### Challenges
(A) What does the text section say from "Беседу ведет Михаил" through "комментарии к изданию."? Give the exact wording.
(B) Add the next paragraphs of the text section.

### Data provided
# # #
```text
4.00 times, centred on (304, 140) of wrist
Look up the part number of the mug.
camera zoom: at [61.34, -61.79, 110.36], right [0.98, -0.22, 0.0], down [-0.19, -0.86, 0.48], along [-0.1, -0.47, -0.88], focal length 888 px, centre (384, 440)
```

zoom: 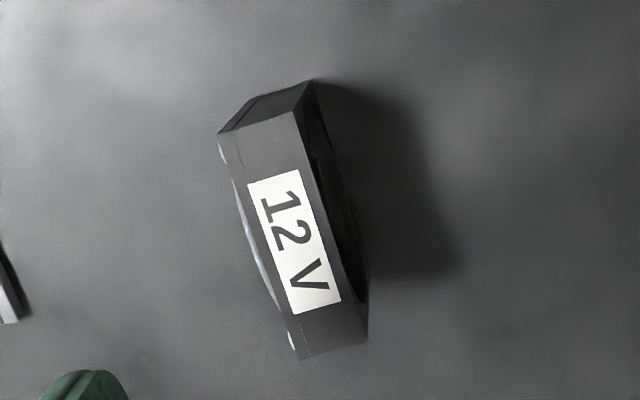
# # #
### Text section
[<<Содержание] [Архив]        ЛЕХАИМ  ИЮНЬ 2010 СИВАН 5770 – 6(218)

 

Вокруг Ехезкела Котика

Беседу ведет Михаил Эдельштейн

Хозяин дешевой кофейни на варшавской улице Налевки Ехезкел Котик «проснулся знаменитым», опубликовав в 1912 году книгу на идише под названием «Мои воспоминания». Мемуары Котика – описание жизни еврейского местечка, дающее широкую панораму экономической, социальной, религиозной и культурной жизни еврейской общины середины XIX века в черте оседлости, – получили восторженную оценку критиков и писателей, в том числе Шолом-Алейхема и И.‑Л. Переца. Новую жизнь книга обрела, когда вышел ее перевод сначала на иврит, в 1998 году, а затем на английский, в 2002‑м. Недавно совместными усилиями Европейского университета в Петербурге и издательства «Мосты культуры / Гешарим» появился первый русский перевод «Моих воспоминаний», выполненный Майей Улановской. Книге предпосланы два предисловия – Дэвида Роскиса и Валерия Дымшица; последнему принадлежат и комментарии к изданию.
# # #
### The replies
(A)
Беседу ведет Михаил Эдельштейн

Хозяин дешевой кофейни на варшавской улице Налевки Ехезкел Котик «проснулся знаменитым», опубликовав в 1912 году книгу на идише под названием «Мои воспоминания». Мемуары Котика – описание жизни еврейского местечка, дающее широкую панораму экономической, социальной, религиозной и культурной жизни еврейской общины середины XIX века в черте оседлости, – получили восторженную оценку критиков и писателей, в том числе Шолом-Алейхема и И.‑Л. Переца. Новую жизнь книга обрела, когда вышел ее перевод сначала на иврит, в 1998 году, а затем на английский, в 2002‑м. Недавно совместными усилиями Европейского университета в Петербурге и издательства «Мосты культуры / Гешарим» появился первый русский перевод «Моих воспоминаний», выполненный Майей Улановской. Книге предпосланы два предисловия – Дэвида Роскиса и Валерия Дымшица; последнему принадлежат и комментарии к изданию.

(B)
За время, прошедшее с момента выхода книги, нам несколько раз доводилось слышать от самых разных людей – как специалистов, так и «рядовых» читателей – востор­женные отзывы о ней. Зачастую отзывы эти были совершенно «неспровоцированными», разговор мог идти о чем-то совсем другом – и вдруг собеседник начинал говорить о том, какая прекрасная книжка Котика, какое удовольствие от нее он получил… В чем причина такой популярности? Что это – пиетет перед классическим памятником или же в мемуарах Котика действительно есть нечто притягательное для современного читателя, мало-мальски интересующегося еврейской проблематикой?

Эти и другие вопросы мы решили задать филологу, специалисту по полонистике и иуда­ике, директору центра «Сэфер» Виктории Мочаловой, профессору Института истории Варшавского университета, специалисту в области истории евреев и польско-еврейских отношений в XIX–XX веках Шимону Рудницкому, поэту, переводчику и преподавателю идиша Исроэлу Некрасову. Одной репликой в нашем полилоге поучаствовал также историк, сотрудник Института востоковедения РАН Александр Локшин.

Итак: почему воспоминания Котика вдруг оказались так популярны?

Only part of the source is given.